KDE is not an OS platform... (And neither is Gnome)

Benoit Jacob jacob.benoit.1 at gmail.com
Sun Nov 1 14:58:08 GMT 2009


2009/11/1 David Faure <faure at kde.org>:
> On Saturday 31 October 2009, Luciano Montanaro wrote:
>> On venerdì 30 ottobre 2009, David Faure wrote:
>> > On Friday 30 October 2009, Benoit Jacob wrote:
>> > > 1) Make sure that both KIO and GVFS can be mounted into the OS's native
>> > >  VFS. 2) Make it so that KIO and GVFS agree on a filesystem layout (a
>> > > "name mangling" if you want) so that the same filename can be used
>> > > regardless of the choice of KIO or GVFS. By a "name mangling" i mean a
>> > > translation from addresses like "sftp://user@server/path" to addresses
>> > > like "/mountpoint/ssh/user/server/path".
>> >
>> > Please keep in mind the difference between sync and async APIs.
>> >
>> > You download a file over FTP. KIO is async: the application remains
>> >  responsive, you get a progress dialog. The "native VFS" is most of the
>> >  time used in a blocking way. fopen,fwrite,fclose. Which means the
>> >  application freezes until the FTP server sends the whole data. Not good.
>> > A remote filesystem is NOT like the local filesystem.
>>
>> Well, the filesystem calls are synchronous, yes, but that's not a problem
>>  for the file:// kioslave, is it?
>
> Right. But my point is that people saying "by mounting stuff into the filesystem
> we can allow even non-KDE non-Gnome applications to benefit from kioslaves"
> are omitting the fact that those non-kde non-gnome applications would then
> use synchronous API, and would block for a very long time.
> So a KIO-like API is needed. So mounting things into a filesystem mountpoint
> doesn't get you anything.

But what about my other mail above, where I mentioned that Linux 2.6
already has an async file io API? It's not our fault then, if these
apps use sync io when they want async io; or if they only want to use
sync io, then they shouldn't expect to take advantage of everything.
(and again, on other platforms that don't provide async file IO,
nothing changes).

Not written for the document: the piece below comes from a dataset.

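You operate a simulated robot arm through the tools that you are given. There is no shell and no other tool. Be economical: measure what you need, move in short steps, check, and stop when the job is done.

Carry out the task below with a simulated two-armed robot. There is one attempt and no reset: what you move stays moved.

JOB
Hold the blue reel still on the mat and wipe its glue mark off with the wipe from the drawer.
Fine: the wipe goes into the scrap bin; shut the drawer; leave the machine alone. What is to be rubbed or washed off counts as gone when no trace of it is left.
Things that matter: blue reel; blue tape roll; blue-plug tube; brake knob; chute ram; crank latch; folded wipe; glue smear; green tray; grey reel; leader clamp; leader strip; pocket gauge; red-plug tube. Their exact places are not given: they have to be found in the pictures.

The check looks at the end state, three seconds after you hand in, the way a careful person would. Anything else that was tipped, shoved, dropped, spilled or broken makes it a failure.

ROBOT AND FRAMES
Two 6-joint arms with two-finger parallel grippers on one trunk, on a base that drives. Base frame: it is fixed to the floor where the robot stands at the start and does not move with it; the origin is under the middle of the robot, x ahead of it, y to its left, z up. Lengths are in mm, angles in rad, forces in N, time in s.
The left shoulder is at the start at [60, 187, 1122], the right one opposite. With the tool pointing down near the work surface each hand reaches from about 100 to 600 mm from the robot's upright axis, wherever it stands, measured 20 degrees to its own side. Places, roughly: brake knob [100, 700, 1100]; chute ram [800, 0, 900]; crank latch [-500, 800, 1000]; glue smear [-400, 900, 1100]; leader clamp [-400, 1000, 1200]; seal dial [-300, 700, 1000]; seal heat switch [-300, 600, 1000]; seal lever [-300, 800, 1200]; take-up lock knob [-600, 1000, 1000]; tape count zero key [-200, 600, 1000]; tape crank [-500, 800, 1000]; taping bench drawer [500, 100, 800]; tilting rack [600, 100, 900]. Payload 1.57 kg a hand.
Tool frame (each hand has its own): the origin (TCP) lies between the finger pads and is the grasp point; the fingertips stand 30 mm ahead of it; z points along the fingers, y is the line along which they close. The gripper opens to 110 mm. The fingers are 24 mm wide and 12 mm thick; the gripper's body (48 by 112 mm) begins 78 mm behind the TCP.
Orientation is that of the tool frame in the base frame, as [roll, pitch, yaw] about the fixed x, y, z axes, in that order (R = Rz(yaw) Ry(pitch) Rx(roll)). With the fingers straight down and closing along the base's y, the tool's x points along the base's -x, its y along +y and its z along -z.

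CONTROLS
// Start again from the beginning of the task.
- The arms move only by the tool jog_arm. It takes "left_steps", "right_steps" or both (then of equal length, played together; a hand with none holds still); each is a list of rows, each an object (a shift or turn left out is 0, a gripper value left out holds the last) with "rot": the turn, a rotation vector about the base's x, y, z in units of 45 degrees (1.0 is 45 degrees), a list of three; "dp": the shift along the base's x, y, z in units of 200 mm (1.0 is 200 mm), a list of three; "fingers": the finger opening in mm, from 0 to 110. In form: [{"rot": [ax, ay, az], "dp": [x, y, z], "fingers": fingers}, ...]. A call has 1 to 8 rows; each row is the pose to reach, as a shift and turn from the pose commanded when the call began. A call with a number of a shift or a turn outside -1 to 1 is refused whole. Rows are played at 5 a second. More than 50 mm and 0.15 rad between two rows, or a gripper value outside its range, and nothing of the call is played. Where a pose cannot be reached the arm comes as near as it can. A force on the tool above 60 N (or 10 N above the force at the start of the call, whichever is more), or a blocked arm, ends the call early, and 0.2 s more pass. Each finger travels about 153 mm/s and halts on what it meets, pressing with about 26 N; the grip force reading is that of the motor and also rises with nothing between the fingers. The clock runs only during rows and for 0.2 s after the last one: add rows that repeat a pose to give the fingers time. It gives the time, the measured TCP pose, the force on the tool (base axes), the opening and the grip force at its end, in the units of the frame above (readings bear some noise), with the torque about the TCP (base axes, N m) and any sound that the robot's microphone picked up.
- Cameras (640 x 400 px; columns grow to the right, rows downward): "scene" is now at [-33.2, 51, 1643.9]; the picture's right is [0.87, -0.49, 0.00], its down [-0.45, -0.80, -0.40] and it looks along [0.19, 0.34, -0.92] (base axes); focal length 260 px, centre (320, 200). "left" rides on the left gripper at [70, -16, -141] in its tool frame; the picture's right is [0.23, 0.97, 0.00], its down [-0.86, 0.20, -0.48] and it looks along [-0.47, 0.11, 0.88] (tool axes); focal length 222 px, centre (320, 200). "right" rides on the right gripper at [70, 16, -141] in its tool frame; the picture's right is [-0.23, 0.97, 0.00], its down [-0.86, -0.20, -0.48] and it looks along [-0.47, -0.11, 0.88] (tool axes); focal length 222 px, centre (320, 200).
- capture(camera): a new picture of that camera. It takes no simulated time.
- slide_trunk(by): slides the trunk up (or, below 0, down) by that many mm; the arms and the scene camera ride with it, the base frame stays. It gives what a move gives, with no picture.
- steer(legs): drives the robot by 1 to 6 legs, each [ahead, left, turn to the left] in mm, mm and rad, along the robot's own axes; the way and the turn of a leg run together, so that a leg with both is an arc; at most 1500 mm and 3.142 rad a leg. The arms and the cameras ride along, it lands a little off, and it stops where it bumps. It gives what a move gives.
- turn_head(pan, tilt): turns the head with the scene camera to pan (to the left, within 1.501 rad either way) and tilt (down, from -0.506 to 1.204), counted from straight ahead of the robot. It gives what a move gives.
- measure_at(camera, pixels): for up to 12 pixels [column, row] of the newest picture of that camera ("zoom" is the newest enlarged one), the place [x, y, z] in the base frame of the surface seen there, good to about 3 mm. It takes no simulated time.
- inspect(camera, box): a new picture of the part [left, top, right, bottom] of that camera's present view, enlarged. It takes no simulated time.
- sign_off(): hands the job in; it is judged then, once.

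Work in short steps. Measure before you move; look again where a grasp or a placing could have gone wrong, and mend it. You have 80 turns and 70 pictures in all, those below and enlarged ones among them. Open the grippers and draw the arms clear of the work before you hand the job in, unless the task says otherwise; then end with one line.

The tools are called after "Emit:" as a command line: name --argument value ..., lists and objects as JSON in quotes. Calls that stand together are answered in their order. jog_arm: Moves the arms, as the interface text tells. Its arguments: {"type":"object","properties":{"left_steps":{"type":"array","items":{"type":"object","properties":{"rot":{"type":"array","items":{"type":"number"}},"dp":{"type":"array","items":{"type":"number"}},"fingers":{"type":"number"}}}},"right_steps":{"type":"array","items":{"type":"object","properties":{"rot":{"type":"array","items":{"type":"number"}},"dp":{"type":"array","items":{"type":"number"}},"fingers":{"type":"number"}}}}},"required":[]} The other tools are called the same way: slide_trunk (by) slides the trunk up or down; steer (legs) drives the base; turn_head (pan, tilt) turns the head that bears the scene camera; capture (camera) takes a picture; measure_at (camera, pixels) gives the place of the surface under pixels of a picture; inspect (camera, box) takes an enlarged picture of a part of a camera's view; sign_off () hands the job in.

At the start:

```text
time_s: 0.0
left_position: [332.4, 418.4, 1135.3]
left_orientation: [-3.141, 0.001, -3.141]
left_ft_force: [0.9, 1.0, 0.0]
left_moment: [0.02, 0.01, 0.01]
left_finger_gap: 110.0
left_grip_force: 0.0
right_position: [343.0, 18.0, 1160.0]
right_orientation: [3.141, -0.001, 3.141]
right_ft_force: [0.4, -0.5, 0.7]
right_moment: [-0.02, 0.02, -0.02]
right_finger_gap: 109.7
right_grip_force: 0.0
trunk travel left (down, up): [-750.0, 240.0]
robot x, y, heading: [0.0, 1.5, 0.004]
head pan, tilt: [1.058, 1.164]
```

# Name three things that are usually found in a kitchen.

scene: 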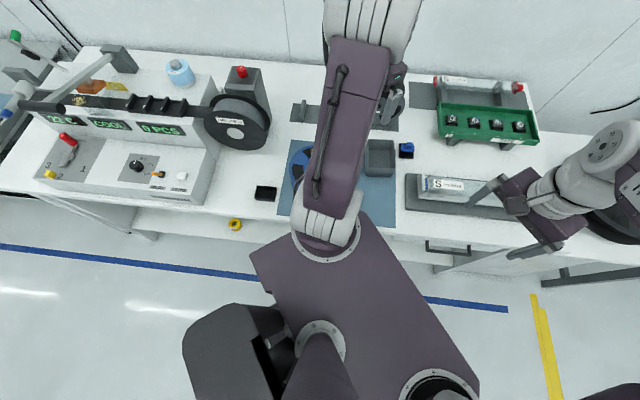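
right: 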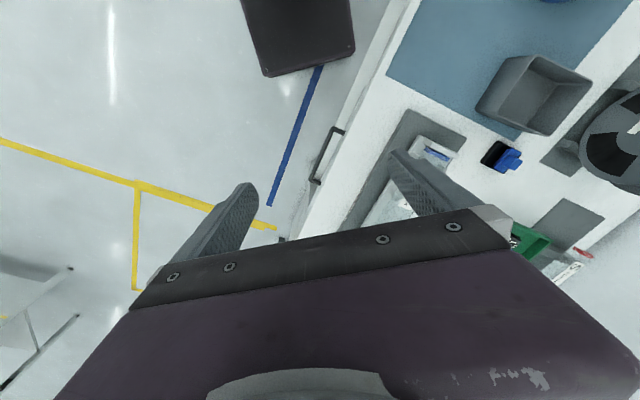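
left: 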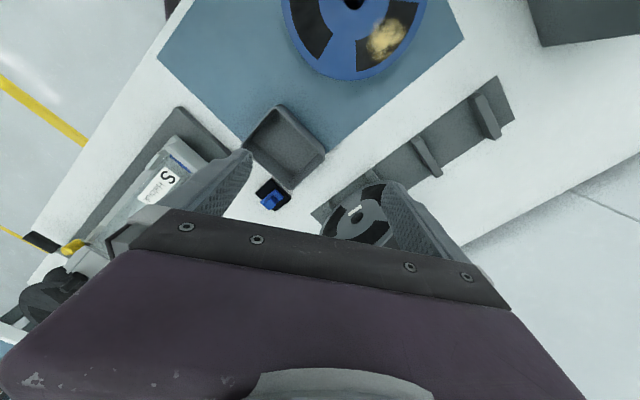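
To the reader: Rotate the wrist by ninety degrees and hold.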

Also note that many KIO slaves are pretty cool
already with sync IO, for example audiocd://...

Moreover there was another reason why mounting stuff into the
filesystem was nice: it allowed KIO-GVFS interoperability without one
relying on the other --- "on an equal footing". There the idea was to
reimplement that part of KIO/GVFS to use the async io API on Linux 2.6
 (while again, nothing changes on other platforms).